Se­lek­ti­ve Wahr­neh­mung

»Das gro­ße Schwei­gen der Au­toren« lau­tet die Über­schrift ei­nes Ar­ti­kels von Da­ni­el Lenz bei »Buch­re­port«. Er be­klagt dar­in, dass die »Hoch­ka­rä­ter« der deut­schen (!) Li­te­ra­tur nichts zur »di­gi­ta­len Re­vo­lu­ti­on« und dem Ver­lags- und Buch­han­dels­ster­ben sa­gen.
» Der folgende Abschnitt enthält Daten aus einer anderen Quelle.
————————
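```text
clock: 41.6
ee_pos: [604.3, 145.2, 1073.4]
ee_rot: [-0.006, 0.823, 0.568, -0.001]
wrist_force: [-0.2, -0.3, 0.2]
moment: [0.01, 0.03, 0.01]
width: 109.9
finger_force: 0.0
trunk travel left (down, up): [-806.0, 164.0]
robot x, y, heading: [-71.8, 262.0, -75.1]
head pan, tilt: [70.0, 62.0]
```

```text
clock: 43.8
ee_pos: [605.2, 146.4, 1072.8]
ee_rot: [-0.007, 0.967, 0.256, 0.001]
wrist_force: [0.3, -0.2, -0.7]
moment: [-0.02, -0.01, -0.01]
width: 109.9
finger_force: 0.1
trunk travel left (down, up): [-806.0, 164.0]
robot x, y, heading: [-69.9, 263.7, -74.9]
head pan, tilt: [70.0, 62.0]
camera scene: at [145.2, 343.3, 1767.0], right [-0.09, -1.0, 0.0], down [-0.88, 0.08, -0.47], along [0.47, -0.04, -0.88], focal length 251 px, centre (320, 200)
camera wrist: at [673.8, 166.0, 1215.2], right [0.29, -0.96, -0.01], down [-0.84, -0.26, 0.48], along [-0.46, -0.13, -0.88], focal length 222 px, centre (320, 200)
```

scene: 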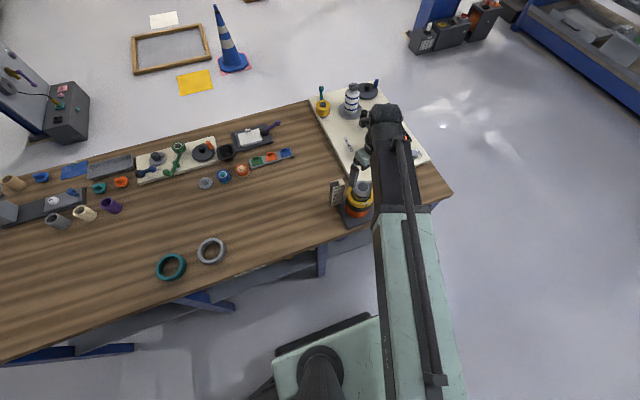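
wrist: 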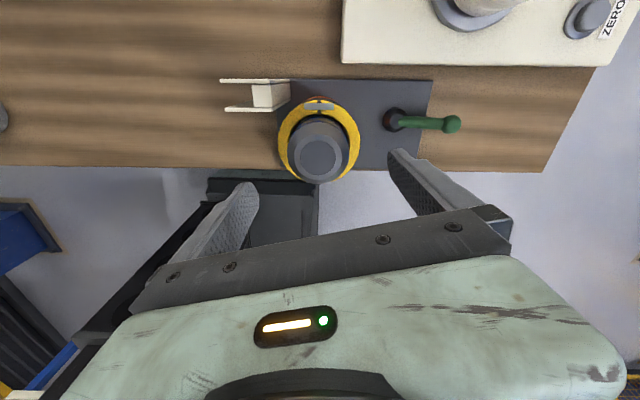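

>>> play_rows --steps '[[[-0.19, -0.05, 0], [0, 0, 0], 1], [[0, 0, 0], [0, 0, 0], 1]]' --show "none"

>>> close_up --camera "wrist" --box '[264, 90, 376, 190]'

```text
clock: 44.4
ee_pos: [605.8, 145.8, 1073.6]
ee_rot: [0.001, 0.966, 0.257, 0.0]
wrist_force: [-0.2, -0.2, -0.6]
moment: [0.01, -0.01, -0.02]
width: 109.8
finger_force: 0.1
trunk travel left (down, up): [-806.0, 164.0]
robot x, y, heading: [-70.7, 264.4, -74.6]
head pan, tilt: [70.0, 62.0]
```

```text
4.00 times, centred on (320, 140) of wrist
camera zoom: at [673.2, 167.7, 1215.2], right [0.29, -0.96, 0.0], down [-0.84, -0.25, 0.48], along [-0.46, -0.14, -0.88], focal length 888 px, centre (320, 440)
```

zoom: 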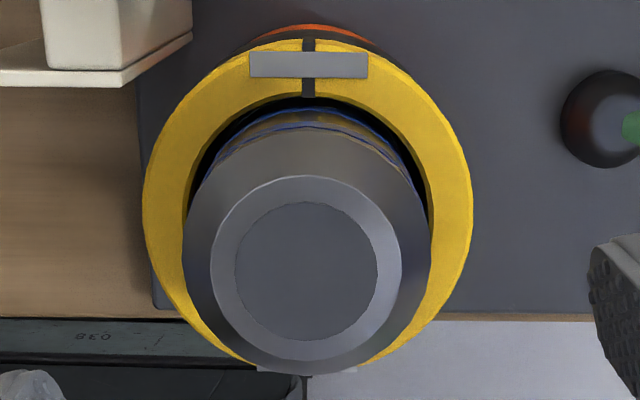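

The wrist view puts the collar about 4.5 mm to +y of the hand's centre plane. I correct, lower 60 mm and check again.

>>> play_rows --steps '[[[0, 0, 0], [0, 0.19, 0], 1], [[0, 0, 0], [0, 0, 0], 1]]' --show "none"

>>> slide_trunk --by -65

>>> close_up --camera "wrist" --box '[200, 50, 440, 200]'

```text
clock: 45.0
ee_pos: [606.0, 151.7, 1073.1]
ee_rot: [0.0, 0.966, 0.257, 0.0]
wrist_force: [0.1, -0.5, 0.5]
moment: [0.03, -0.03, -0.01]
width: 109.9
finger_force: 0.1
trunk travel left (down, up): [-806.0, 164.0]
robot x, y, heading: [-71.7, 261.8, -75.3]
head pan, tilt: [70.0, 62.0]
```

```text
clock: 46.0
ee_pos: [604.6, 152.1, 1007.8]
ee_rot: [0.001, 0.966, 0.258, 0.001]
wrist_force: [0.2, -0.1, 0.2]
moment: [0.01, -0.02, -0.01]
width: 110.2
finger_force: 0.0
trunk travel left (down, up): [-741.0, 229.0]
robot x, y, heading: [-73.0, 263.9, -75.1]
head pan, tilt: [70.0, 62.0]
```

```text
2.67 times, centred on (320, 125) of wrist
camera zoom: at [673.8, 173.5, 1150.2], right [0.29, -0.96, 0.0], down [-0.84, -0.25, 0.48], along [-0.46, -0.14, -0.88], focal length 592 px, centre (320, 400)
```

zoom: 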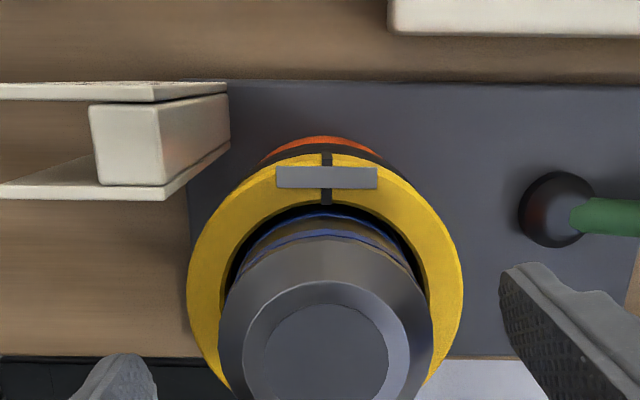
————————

Wer wä­ren denn die »Hoch­ka­rä­ter«? Drei Bei­spie­le nennt er da: Rai­nald Goetz, Tho­mas Hett­che und Mat­thi­as Po­ly­ticki, die schnell als Pio­nie­re (oder ir­gend et­was in die­ser Rich­tung) apo­stro­phiert wer­den. El­frie­de Je­lin­eks »Neid«-Roman, der aus­schließ­lich und voll­stän­dig im Netz steht, nennt Lenz nicht. Ver­mut­lich, weil es kei­ne »deut­sche« Schrift­stel­le­rin ist. (Zu­ge­ge­ben: Der­zeit hat die HP Je­lin­eks tech­ni­sche Pro­ble­me, aber über über die­se Sei­te geht’s.)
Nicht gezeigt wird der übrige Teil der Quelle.